| What the task requires |
Give the data below again exactly as it stands. Omit the pictures.
— START —
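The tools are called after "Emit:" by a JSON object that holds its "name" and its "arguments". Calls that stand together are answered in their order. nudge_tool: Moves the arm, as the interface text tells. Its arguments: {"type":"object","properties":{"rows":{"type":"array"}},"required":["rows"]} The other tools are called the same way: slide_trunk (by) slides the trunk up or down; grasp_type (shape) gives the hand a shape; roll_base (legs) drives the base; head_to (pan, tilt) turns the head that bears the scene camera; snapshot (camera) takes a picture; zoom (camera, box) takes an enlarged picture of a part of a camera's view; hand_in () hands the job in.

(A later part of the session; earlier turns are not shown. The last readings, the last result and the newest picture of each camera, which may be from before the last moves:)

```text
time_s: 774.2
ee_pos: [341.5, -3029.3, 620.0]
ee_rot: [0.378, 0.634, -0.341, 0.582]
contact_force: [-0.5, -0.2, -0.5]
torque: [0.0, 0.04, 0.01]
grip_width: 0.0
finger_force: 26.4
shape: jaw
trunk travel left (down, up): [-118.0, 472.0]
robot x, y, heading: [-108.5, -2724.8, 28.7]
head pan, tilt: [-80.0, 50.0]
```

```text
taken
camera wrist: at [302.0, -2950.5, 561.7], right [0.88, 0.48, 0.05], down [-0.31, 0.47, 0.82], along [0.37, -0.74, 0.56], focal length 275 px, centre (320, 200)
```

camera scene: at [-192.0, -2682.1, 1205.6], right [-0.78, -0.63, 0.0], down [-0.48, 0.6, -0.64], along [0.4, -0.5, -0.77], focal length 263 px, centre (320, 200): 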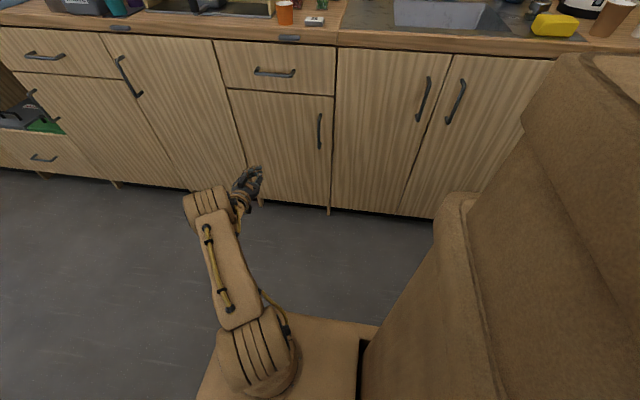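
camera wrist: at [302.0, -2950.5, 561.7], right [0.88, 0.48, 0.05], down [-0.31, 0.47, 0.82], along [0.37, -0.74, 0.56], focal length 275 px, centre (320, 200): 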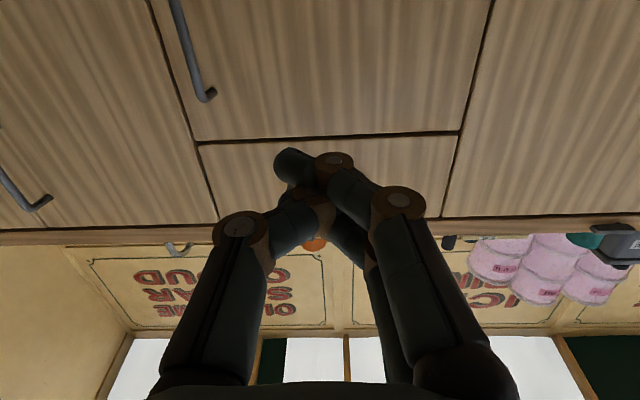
— END —
| Complete output |
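The tools are called after "Emit:" by a JSON object that holds its "name" and its "arguments". Calls that stand together are answered in their order. nudge_tool: Moves the arm, as the interface text tells. Its arguments: {"type":"object","properties":{"rows":{"type":"array"}},"required":["rows"]} The other tools are called the same way: slide_trunk (by) slides the trunk up or down; grasp_type (shape) gives the hand a shape; roll_base (legs) drives the base; head_to (pan, tilt) turns the head that bears the scene camera; snapshot (camera) takes a picture; zoom (camera, box) takes an enlarged picture of a part of a camera's view; hand_in () hands the job in.

(A later part of the session; earlier turns are not shown. The last readings, the last result and the newest picture of each camera, which may be from before the last moves:)

```text
time_s: 774.2
ee_pos: [341.5, -3029.3, 620.0]
ee_rot: [0.378, 0.634, -0.341, 0.582]
contact_force: [-0.5, -0.2, -0.5]
torque: [0.0, 0.04, 0.01]
grip_width: 0.0
finger_force: 26.4
shape: jaw
trunk travel left (down, up): [-118.0, 472.0]
robot x, y, heading: [-108.5, -2724.8, 28.7]
head pan, tilt: [-80.0, 50.0]
```

```text
taken
camera wrist: at [302.0, -2950.5, 561.7], right [0.88, 0.48, 0.05], down [-0.31, 0.47, 0.82], along [0.37, -0.74, 0.56], focal length 275 px, centre (320, 200)
```

camera scene: at [-192.0, -2682.1, 1205.6], right [-0.78, -0.63, 0.0], down [-0.48, 0.6, -0.64], along [0.4, -0.5, -0.77], focal length 263 px, centre (320, 200): 
camera wrist: at [302.0, -2950.5, 561.7], right [0.88, 0.48, 0.05], down [-0.31, 0.47, 0.82], along [0.37, -0.74, 0.56], focal length 275 px, centre (320, 200): 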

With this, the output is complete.